(CHALLENGE): Quote the listing below in full and exactly as written, but omit every picture.

-- Start of PROVIDED MATERIAL --

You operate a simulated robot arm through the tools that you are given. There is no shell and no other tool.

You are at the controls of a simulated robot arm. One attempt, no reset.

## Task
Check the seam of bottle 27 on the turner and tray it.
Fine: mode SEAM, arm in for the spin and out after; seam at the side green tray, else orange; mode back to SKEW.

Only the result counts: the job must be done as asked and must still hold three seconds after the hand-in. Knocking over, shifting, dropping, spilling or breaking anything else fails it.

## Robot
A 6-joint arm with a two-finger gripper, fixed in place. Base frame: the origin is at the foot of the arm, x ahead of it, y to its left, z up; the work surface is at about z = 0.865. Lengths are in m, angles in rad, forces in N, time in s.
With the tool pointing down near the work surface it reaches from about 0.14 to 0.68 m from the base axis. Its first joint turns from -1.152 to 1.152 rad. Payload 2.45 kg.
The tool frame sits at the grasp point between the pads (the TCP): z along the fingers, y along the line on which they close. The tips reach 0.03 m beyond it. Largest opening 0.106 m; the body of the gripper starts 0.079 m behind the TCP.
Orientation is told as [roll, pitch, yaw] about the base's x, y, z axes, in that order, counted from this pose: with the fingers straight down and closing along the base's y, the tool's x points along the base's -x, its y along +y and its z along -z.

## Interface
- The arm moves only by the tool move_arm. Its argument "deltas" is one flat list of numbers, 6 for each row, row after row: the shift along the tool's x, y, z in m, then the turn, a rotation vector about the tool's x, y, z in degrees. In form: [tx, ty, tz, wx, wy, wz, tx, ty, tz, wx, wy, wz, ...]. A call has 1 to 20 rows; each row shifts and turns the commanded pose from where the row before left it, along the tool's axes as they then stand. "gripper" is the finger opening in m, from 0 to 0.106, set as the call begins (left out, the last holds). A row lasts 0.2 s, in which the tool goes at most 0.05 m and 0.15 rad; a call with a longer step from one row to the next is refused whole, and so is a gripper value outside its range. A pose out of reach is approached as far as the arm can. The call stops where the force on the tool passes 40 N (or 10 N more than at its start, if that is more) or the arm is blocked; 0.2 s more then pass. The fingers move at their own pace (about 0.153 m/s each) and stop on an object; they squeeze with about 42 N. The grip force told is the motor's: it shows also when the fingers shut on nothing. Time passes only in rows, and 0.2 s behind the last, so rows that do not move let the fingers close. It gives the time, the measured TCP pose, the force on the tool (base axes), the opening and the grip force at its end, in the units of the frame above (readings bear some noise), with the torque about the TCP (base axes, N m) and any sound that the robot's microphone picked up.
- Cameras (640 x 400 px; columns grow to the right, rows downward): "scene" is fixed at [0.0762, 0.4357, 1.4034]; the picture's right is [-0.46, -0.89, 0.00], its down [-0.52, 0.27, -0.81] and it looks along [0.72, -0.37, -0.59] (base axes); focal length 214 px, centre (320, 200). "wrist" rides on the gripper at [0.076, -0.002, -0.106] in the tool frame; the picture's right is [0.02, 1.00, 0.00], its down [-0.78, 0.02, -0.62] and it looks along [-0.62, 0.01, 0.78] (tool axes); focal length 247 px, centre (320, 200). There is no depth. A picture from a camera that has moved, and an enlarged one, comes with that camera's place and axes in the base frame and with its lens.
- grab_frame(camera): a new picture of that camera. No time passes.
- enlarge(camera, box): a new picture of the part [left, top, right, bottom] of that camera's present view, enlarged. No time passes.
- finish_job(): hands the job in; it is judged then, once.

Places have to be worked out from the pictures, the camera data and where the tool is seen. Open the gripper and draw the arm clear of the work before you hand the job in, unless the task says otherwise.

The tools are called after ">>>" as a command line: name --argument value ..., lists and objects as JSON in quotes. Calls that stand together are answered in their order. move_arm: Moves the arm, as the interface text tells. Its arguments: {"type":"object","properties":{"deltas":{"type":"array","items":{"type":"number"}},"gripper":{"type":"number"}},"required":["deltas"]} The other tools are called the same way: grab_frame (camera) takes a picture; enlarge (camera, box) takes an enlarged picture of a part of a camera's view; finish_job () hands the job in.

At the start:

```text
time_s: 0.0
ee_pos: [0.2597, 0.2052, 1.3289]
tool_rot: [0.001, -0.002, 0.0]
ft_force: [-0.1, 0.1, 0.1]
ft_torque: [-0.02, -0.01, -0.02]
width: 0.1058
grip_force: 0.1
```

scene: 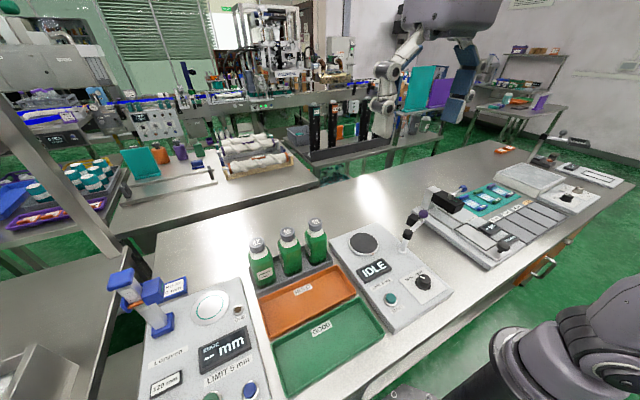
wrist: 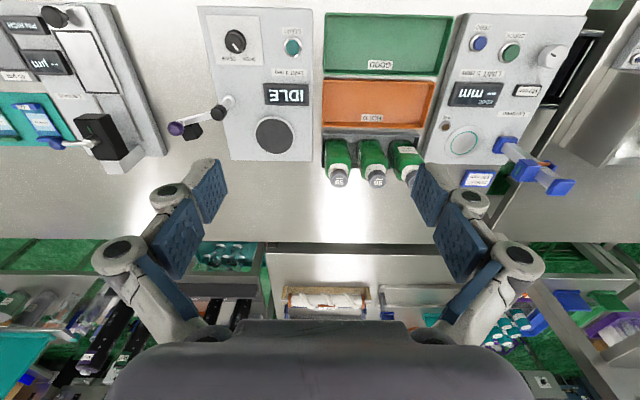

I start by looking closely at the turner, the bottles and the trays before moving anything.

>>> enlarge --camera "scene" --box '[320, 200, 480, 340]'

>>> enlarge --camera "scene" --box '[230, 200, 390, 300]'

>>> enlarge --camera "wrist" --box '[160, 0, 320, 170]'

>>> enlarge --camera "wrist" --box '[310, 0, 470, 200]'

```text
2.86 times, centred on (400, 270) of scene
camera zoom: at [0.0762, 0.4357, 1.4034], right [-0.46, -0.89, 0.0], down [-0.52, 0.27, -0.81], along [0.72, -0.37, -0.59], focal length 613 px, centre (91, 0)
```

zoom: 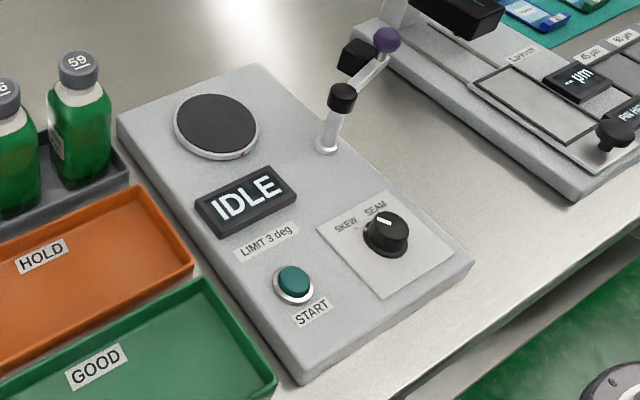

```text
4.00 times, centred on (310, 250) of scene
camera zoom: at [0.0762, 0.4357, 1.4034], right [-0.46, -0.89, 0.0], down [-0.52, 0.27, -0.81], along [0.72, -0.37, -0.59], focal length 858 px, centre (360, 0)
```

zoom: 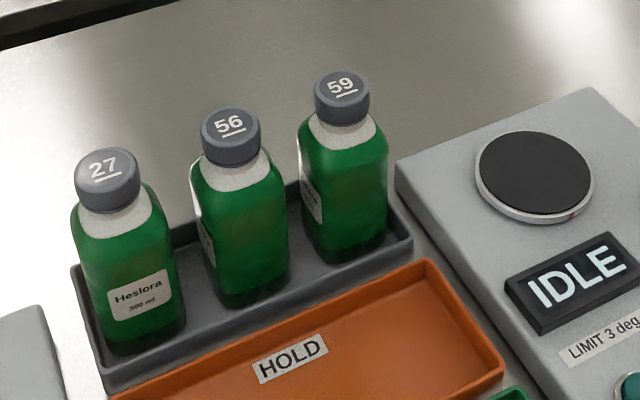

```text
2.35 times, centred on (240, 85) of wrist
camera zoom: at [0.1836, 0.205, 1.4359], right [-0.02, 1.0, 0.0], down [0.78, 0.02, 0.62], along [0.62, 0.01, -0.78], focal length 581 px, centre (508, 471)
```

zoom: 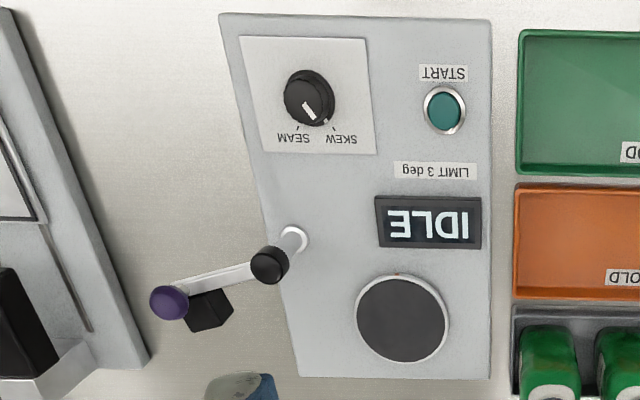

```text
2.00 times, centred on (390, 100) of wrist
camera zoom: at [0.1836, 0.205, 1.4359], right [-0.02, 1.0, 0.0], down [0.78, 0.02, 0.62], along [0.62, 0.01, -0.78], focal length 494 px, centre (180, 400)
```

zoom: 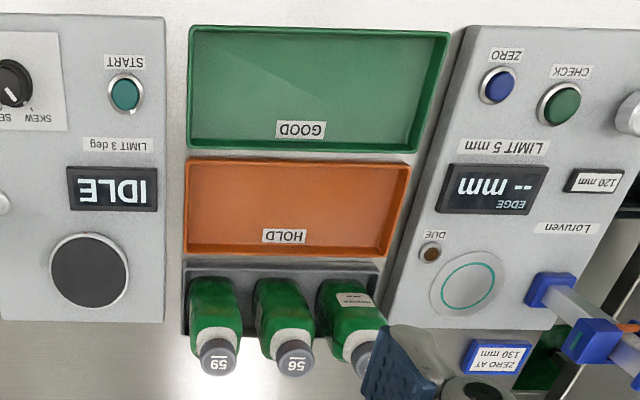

-- End of PROVIDED MATERIAL --

(SOLUTION):
You operate a simulated robot arm through the tools that you are given. There is no shell and no other tool.

You are at the controls of a simulated robot arm. One attempt, no reset.

## Task
Check the seam of bottle 27 on the turner and tray it.
Fine: mode SEAM, arm in for the spin and out after; seam at the side green tray, else orange; mode back to SKEW.

Only the result counts: the job must be done as asked and must still hold three seconds after the hand-in. Knocking over, shifting, dropping, spilling or breaking anything else fails it.

## Robot
A 6-joint arm with a two-finger gripper, fixed in place. Base frame: the origin is at the foot of the arm, x ahead of it, y to its left, z up; the work surface is at about z = 0.865. Lengths are in m, angles in rad, forces in N, time in s.
With the tool pointing down near the work surface it reaches from about 0.14 to 0.68 m from the base axis. Its first joint turns from -1.152 to 1.152 rad. Payload 2.45 kg.
The tool frame sits at the grasp point between the pads (the TCP): z along the fingers, y along the line on which they close. The tips reach 0.03 m beyond it. Largest opening 0.106 m; the body of the gripper starts 0.079 m behind the TCP.
Orientation is told as [roll, pitch, yaw] about the base's x, y, z axes, in that order, counted from this pose: with the fingers straight down and closing along the base's y, the tool's x points along the base's -x, its y along +y and its z along -z.

## Interface
- The arm moves only by the tool move_arm. Its argument "deltas" is one flat list of numbers, 6 for each row, row after row: the shift along the tool's x, y, z in m, then the turn, a rotation vector about the tool's x, y, z in degrees. In form: [tx, ty, tz, wx, wy, wz, tx, ty, tz, wx, wy, wz, ...]. A call has 1 to 20 rows; each row shifts and turns the commanded pose from where the row before left it, along the tool's axes as they then stand. "gripper" is the finger opening in m, from 0 to 0.106, set as the call begins (left out, the last holds). A row lasts 0.2 s, in which the tool goes at most 0.05 m and 0.15 rad; a call with a longer step from one row to the next is refused whole, and so is a gripper value outside its range. A pose out of reach is approached as far as the arm can. The call stops where the force on the tool passes 40 N (or 10 N more than at its start, if that is more) or the arm is blocked; 0.2 s more then pass. The fingers move at their own pace (about 0.153 m/s each) and stop on an object; they squeeze with about 42 N. The grip force told is the motor's: it shows also when the fingers shut on nothing. Time passes only in rows, and 0.2 s behind the last, so rows that do not move let the fingers close. It gives the time, the measured TCP pose, the force on the tool (base axes), the opening and the grip force at its end, in the units of the frame above (readings bear some noise), with the torque about the TCP (base axes, N m) and any sound that the robot's microphone picked up.
- Cameras (640 x 400 px; columns grow to the right, rows downward): "scene" is fixed at [0.0762, 0.4357, 1.4034]; the picture's right is [-0.46, -0.89, 0.00], its down [-0.52, 0.27, -0.81] and it looks along [0.72, -0.37, -0.59] (base axes); focal length 214 px, centre (320, 200). "wrist" rides on the gripper at [0.076, -0.002, -0.106] in the tool frame; the picture's right is [0.02, 1.00, 0.00], its down [-0.78, 0.02, -0.62] and it looks along [-0.62, 0.01, 0.78] (tool axes); focal length 247 px, centre (320, 200). There is no depth. A picture from a camera that has moved, and an enlarged one, comes with that camera's place and axes in the base frame and with its lens.
- grab_frame(camera): a new picture of that camera. No time passes.
- enlarge(camera, box): a new picture of the part [left, top, right, bottom] of that camera's present view, enlarged. No time passes.
- finish_job(): hands the job in; it is judged then, once.

Places have to be worked out from the pictures, the camera data and where the tool is seen. Open the gripper and draw the arm clear of the work before you hand the job in, unless the task says otherwise.

The tools are called after ">>>" as a command line: name --argument value ..., lists and objects as JSON in quotes. Calls that stand together are answered in their order. move_arm: Moves the arm, as the interface text tells. Its arguments: {"type":"object","properties":{"deltas":{"type":"array","items":{"type":"number"}},"gripper":{"type":"number"}},"required":["deltas"]} The other tools are called the same way: grab_frame (camera) takes a picture; enlarge (camera, box) takes an enlarged picture of a part of a camera's view; finish_job () hands the job in.

At the start:

```text
time_s: 0.0
ee_pos: [0.2597, 0.2052, 1.3289]
tool_rot: [0.001, -0.002, 0.0]
ft_force: [-0.1, 0.1, 0.1]
ft_torque: [-0.02, -0.01, -0.02]
width: 0.1058
grip_force: 0.1
```

scene: 
wrist: 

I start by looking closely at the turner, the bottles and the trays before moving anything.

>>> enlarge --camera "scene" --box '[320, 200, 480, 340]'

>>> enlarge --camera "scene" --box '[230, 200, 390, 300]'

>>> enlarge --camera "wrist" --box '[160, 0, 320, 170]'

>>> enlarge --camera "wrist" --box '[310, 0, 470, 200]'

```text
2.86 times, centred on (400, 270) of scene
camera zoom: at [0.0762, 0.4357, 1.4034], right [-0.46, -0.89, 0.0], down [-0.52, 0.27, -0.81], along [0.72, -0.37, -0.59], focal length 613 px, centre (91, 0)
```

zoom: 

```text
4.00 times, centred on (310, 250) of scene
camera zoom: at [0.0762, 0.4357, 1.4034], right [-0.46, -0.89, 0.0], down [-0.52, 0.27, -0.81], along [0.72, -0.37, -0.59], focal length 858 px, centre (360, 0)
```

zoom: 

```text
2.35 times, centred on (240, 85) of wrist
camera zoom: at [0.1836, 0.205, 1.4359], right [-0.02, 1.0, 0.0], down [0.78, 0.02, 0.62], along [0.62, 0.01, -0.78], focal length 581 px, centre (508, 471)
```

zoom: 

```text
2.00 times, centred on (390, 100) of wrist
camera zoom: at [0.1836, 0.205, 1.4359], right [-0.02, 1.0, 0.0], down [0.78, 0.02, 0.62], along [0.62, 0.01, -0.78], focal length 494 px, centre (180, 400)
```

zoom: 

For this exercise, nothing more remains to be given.